== WHAT TO WORK ON ==
Transcribe the full listing exactly, and drop every picture. Write them as strings in a JSON array, leaving out blank lines.

== MATERIAL ==
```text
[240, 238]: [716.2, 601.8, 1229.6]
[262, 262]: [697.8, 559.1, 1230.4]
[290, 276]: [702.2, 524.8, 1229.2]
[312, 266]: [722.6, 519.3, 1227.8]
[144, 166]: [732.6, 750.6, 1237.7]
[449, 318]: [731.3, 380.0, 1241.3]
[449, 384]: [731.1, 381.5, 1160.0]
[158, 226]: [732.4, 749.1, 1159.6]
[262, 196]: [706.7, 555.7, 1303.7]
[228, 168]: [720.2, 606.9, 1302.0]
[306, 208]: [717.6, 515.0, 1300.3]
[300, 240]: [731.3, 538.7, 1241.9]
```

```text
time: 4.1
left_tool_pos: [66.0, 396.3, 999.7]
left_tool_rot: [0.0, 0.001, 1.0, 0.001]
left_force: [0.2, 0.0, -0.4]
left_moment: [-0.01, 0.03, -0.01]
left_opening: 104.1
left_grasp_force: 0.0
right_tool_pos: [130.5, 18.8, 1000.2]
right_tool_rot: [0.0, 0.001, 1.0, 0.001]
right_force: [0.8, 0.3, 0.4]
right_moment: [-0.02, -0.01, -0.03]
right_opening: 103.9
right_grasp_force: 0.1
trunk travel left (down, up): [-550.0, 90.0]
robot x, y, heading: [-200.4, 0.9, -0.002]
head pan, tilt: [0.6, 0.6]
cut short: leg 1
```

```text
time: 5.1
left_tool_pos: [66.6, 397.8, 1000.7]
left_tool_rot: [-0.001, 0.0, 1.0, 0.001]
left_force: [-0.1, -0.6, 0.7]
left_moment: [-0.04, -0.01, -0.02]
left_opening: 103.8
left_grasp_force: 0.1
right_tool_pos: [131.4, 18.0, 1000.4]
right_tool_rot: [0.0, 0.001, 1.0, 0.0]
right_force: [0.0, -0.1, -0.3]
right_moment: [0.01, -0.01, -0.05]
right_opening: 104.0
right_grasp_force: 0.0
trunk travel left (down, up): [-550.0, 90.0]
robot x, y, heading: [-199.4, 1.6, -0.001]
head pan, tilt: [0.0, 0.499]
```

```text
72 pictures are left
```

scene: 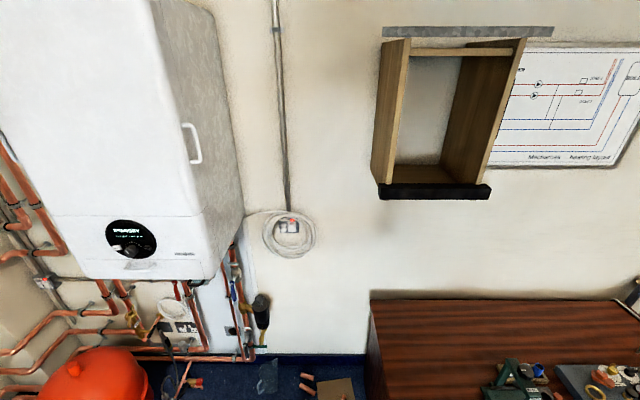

== ANSWER FOR THIS EXERCISE ==
[
  "```text",
  "[240, 238]: [716.2, 601.8, 1229.6]",
  "[262, 262]: [697.8, 559.1, 1230.4]",
  "[290, 276]: [702.2, 524.8, 1229.2]",
  "[312, 266]: [722.6, 519.3, 1227.8]",
  "[144, 166]: [732.6, 750.6, 1237.7]",
  "[449, 318]: [731.3, 380.0, 1241.3]",
  "[449, 384]: [731.1, 381.5, 1160.0]",
  "[158, 226]: [732.4, 749.1, 1159.6]",
  "[262, 196]: [706.7, 555.7, 1303.7]",
  "[228, 168]: [720.2, 606.9, 1302.0]",
  "[306, 208]: [717.6, 515.0, 1300.3]",
  "[300, 240]: [731.3, 538.7, 1241.9]",
  "```",
  "```text",
  "time: 4.1",
  "left_tool_pos: [66.0, 396.3, 999.7]",
  "left_tool_rot: [0.0, 0.001, 1.0, 0.001]",
  "left_force: [0.2, 0.0, -0.4]",
  "left_moment: [-0.01, 0.03, -0.01]",
  "left_opening: 104.1",
  "left_grasp_force: 0.0",
  "right_tool_pos: [130.5, 18.8, 1000.2]",
  "right_tool_rot: [0.0, 0.001, 1.0, 0.001]",
  "right_force: [0.8, 0.3, 0.4]",
  "right_moment: [-0.02, -0.01, -0.03]",
  "right_opening: 103.9",
  "right_grasp_force: 0.1",
  "trunk travel left (down, up): [-550.0, 90.0]",
  "robot x, y, heading: [-200.4, 0.9, -0.002]",
  "head pan, tilt: [0.6, 0.6]",
  "cut short: leg 1",
  "```",
  "```text",
  "time: 5.1",
  "left_tool_pos: [66.6, 397.8, 1000.7]",
  "left_tool_rot: [-0.001, 0.0, 1.0, 0.001]",
  "left_force: [-0.1, -0.6, 0.7]",
  "left_moment: [-0.04, -0.01, -0.02]",
  "left_opening: 103.8",
  "left_grasp_force: 0.1",
  "right_tool_pos: [131.4, 18.0, 1000.4]",
  "right_tool_rot: [0.0, 0.001, 1.0, 0.0]",
  "right_force: [0.0, -0.1, -0.3]",
  "right_moment: [0.01, -0.01, -0.05]",
  "right_opening: 104.0",
  "right_grasp_force: 0.0",
  "trunk travel left (down, up): [-550.0, 90.0]",
  "robot x, y, heading: [-199.4, 1.6, -0.001]",
  "head pan, tilt: [0.0, 0.499]",
  "```",
  "```text",
  "72 pictures are left",
  "```",
  "scene: "
]